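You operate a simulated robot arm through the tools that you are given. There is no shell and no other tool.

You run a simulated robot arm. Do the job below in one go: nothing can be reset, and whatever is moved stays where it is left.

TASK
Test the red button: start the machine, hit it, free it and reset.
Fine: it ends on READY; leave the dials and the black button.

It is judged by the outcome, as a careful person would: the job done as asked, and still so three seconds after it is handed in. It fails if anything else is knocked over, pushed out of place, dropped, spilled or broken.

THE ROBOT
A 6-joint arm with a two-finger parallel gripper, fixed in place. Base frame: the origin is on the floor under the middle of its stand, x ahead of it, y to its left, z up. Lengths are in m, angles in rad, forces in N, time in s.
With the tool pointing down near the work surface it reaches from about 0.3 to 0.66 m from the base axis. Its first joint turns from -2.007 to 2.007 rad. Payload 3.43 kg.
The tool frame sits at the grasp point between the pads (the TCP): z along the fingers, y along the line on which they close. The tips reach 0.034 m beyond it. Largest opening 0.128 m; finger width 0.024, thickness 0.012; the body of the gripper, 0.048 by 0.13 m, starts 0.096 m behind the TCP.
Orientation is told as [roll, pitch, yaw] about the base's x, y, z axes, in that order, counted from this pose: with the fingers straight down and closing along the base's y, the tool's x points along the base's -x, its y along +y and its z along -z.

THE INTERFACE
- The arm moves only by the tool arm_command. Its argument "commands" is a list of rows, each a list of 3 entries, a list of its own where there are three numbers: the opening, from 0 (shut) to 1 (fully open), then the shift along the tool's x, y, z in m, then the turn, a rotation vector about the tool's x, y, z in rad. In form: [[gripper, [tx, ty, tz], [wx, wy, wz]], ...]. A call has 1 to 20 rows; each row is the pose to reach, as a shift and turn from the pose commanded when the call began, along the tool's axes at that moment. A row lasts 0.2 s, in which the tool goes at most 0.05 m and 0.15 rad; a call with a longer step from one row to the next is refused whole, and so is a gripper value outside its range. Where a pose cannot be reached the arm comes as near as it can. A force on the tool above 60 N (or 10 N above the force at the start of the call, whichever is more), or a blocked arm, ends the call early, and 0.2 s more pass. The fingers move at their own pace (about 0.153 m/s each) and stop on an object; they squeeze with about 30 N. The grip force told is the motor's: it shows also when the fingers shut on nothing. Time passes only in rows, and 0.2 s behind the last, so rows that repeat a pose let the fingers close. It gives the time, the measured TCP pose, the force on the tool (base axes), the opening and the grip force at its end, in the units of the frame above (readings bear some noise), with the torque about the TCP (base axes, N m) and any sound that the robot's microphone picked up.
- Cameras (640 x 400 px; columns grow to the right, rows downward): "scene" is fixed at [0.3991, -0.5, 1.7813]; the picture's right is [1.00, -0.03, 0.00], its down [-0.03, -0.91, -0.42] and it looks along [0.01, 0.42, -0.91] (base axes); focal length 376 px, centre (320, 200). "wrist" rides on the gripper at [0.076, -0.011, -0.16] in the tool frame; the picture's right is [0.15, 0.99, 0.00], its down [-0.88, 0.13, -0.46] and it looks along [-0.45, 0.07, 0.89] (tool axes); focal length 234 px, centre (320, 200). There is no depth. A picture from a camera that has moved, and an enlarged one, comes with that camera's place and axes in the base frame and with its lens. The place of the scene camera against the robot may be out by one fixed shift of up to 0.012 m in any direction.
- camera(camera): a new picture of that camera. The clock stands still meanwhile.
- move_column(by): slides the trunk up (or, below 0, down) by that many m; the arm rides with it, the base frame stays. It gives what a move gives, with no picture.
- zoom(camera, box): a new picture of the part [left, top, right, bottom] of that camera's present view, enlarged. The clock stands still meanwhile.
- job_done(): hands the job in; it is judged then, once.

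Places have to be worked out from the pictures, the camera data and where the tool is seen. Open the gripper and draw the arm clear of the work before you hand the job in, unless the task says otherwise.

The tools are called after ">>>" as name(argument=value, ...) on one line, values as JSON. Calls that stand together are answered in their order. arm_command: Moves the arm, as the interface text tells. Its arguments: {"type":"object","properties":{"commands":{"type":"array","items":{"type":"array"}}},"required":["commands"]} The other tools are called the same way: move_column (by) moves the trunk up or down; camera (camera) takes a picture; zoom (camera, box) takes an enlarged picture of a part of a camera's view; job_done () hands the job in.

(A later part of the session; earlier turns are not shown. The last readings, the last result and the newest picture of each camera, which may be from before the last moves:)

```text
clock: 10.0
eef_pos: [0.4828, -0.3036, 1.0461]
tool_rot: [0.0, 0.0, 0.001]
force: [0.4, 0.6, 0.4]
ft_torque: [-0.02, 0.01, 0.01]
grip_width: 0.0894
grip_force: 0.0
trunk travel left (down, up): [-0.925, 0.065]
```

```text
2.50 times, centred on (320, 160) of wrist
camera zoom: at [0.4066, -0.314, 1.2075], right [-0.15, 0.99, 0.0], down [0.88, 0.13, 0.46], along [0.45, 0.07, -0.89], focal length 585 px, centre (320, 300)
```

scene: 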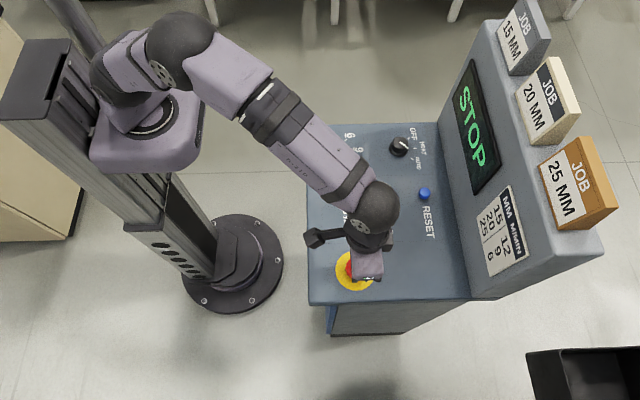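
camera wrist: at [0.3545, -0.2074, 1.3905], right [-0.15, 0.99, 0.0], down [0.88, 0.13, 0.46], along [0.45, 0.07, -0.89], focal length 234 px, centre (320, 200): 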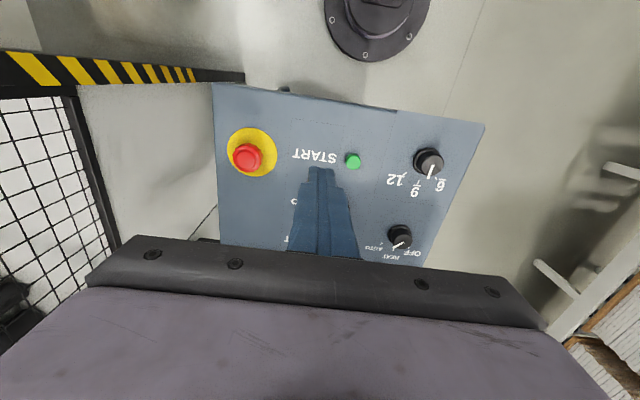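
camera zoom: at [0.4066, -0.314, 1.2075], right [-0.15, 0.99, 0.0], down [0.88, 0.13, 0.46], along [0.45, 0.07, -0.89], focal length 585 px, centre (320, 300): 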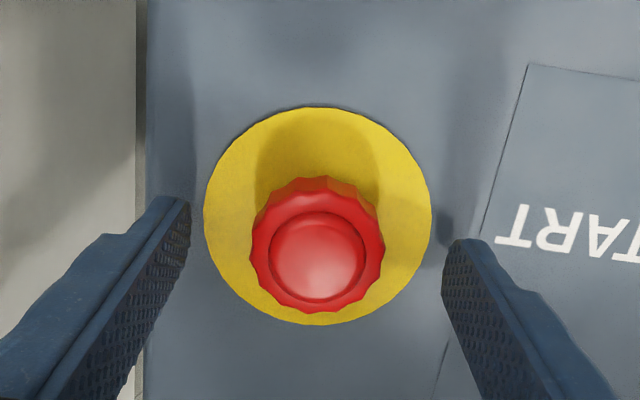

### WHAT IS ASKED
Copy out the lines in which the string "part" appears.

### EXERCISE SOLUTION
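- zoom(camera, box): a new picture of the part [left, top, right, bottom] of that camera's present view, enlarged. The clock stands still meanwhile.
The tools are called after ">>>" as name(argument=value, ...) on one line, values as JSON. Calls that stand together are answered in their order. arm_command: Moves the arm, as the interface text tells. Its arguments: {"type":"object","properties":{"commands":{"type":"array","items":{"type":"array"}}},"required":["commands"]} The other tools are called the same way: move_column (by) moves the trunk up or down; camera (camera) takes a picture; zoom (camera, box) takes an enlarged picture of a part of a camera's view; job_done () hands the job in.
(A later part of the session; earlier turns are not shown. The last readings, the last result and the newest picture of each camera, which may be from before the last moves:)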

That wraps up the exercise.